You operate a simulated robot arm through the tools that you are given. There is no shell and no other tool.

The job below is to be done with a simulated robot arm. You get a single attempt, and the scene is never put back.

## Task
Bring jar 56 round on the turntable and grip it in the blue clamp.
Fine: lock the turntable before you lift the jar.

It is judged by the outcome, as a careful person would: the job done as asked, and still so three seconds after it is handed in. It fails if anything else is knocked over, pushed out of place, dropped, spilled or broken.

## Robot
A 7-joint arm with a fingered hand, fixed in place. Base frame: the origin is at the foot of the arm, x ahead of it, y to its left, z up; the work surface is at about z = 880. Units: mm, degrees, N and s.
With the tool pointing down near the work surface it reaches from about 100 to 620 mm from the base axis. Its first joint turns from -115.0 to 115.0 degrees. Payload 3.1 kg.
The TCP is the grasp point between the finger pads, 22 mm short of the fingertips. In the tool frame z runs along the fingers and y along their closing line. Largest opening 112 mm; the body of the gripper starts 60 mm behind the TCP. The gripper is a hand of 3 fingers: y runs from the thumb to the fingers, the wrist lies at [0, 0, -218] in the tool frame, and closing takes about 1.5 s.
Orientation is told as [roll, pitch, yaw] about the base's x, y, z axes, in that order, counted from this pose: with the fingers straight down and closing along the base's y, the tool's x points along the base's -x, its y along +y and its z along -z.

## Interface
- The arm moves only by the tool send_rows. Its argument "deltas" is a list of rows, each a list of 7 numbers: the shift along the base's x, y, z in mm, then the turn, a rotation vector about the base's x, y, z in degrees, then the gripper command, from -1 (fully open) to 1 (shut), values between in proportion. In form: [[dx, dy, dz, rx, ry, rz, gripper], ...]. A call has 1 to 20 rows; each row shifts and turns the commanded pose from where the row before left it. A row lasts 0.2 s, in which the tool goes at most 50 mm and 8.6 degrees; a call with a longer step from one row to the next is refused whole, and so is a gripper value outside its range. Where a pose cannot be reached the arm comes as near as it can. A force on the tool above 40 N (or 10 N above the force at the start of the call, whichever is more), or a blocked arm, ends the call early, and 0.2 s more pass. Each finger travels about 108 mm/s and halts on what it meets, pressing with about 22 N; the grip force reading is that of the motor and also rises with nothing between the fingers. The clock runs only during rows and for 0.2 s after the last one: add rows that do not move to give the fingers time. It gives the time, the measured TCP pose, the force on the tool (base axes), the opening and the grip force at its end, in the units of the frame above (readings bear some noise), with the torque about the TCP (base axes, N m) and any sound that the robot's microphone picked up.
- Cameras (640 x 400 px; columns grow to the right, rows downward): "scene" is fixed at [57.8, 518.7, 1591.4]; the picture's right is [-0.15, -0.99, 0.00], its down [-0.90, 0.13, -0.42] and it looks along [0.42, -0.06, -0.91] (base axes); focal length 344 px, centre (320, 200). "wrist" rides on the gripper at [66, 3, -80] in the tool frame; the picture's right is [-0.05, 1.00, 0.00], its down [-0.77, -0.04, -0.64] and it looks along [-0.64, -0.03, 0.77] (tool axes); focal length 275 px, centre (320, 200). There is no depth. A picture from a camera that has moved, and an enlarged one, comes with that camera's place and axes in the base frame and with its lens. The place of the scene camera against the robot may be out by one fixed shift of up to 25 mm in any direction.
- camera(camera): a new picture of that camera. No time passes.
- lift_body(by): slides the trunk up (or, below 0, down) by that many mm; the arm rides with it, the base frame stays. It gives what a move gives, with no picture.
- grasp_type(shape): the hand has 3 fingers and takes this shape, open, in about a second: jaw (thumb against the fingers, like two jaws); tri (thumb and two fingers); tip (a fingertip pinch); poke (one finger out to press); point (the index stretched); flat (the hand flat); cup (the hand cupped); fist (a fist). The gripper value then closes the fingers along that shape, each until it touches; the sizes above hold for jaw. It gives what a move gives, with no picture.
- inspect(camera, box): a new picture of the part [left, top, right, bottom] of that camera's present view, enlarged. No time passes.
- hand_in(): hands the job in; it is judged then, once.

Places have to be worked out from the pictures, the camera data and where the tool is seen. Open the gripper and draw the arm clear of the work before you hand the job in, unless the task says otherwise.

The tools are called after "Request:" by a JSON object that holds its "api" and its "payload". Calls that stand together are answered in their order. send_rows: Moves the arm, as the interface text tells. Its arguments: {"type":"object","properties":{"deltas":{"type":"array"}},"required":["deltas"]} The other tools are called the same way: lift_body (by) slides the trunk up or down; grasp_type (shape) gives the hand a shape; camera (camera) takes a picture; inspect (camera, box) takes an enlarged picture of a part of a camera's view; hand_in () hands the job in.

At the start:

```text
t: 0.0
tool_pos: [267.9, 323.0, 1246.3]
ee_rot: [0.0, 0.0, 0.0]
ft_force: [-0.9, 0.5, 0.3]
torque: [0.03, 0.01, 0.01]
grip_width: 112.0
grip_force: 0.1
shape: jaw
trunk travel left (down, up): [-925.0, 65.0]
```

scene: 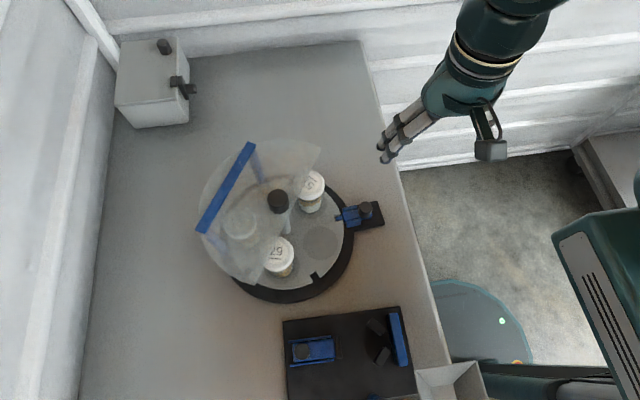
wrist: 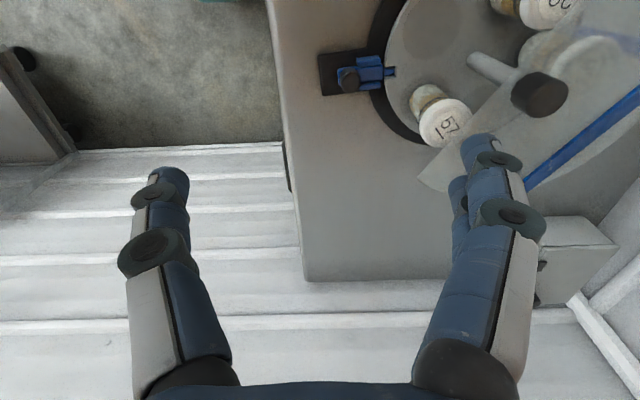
● ● ● ● ● ● ●
### PASSAGE
Does your child tend to breathe through their mouth rather than their nose? Do you or your partner suffer from loud snoring? These issues may seem annoying, but they could point to an oral health-related airway concern.
Many factors can lead to these types of breathing complications. But the shape and alignment of the mouth palate and teeth can cause these issues. Orthodontic treatment can both straighten your smile and improve airway health for many patients. Read on to learn more about how your dental and oral health can impact your ability to breathe properly.
How Does Dental Structure Affect Your Airways?
Many manifestations of dental airway concerns occur unconsciously. This means that a patient may not realize they have a breathing problem as it happens without their notice. In many cases, the symptoms present while a patient sleeps. They may snore or have sleep apnea, a condition in which airway blockage results in a brief cessation of breathing.
Both snoring and sleep apnea occur when the soft tissues at the back of the throat relax and collapse to either partially or fully block the airway. Lifestyle choices can lead to these issues, but a patient’s dental structure can cause these problems too.
● ● ● ● ● ● ●
### TASKS
• a. Your answer is an exact quotation from the passage: it starts at "Both snoring and" and ends at "these problems too.".
• b. Could you carry on with the passage from where it ends?

### ANSWERS FOR THIS EXERCISE
• a.
Both snoring and sleep apnea occur when the soft tissues at the back of the throat relax and collapse to either partially or fully block the airway. Lifestyle choices can lead to these issues, but a patient’s dental structure can cause these problems too.

• b.
A few problematic oral developments that can lead to airway concerns include a narrow mouth palate, a misaligned jaw, and crooked teeth. These issues may arise for many reasons, including genetics. But an orthodontist can evaluate the patient’s smile and find a targeted treatment.
How Does Orthodontic Treatment Impact Breathing Ability?
Dentists and other medical experts can provide treatment for sleep apnea, snoring, and other airway concerns. But if dental alignment is a major factor in your breathing abilities, you may want to consult with your orthodontist to address these symptoms.
Orthodontists evaluate the position of the jaw teeth and the rest of the facial structure with every one of their patients. As they look at the upper airway, they will then factor their treatment’s impact on their breathing in each case. When they complete training to become an orthodontist, they become experts in not only positioning teeth and the jaw. They also have a thorough understanding of the structure and delicate features of the rest of the face, including the upper airways via the nose and throat. You can therefore trust them to keep this concern in mind when treating you and to make it a priority.
Patients with misaligned teeth or jaws can suffer from bite problems. If they cannot close their mouths properly, they have trouble keeping their airways clear. Their bite may also encourage the tissue collapse during sleep that causes sleep apnea.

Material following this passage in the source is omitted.